→ **The problem**: Give the number of lines in the data that hold the string "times". Nothing else is needed.
__________________________________________________
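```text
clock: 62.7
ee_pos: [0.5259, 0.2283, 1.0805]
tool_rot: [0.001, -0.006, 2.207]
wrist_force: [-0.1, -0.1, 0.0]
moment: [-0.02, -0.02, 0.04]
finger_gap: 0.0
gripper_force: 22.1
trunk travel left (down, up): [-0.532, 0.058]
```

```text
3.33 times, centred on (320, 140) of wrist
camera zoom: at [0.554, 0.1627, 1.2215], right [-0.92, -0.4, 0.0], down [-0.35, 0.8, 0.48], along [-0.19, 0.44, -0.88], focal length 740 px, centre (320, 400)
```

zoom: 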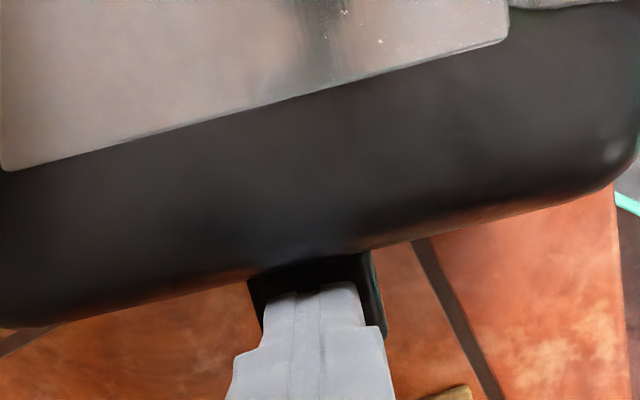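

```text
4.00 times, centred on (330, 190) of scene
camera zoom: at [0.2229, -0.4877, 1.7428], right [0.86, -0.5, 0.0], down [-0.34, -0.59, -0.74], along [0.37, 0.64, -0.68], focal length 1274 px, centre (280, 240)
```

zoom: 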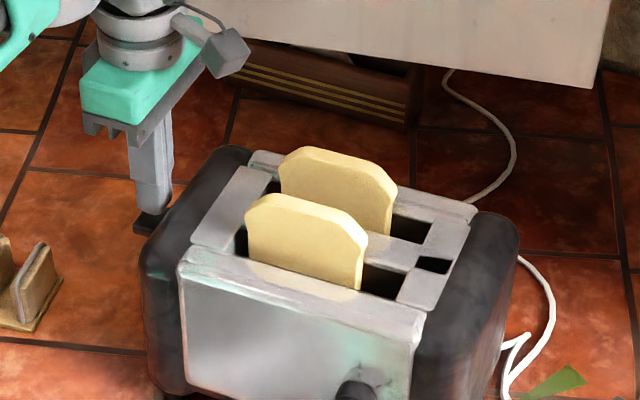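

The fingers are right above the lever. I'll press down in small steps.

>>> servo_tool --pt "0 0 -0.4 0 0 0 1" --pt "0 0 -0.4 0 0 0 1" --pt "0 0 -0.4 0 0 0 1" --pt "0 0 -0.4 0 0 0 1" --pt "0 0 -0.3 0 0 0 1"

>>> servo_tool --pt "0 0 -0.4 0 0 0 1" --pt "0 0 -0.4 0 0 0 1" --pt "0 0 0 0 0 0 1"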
__________________________________________________
→ **Task answer**: 2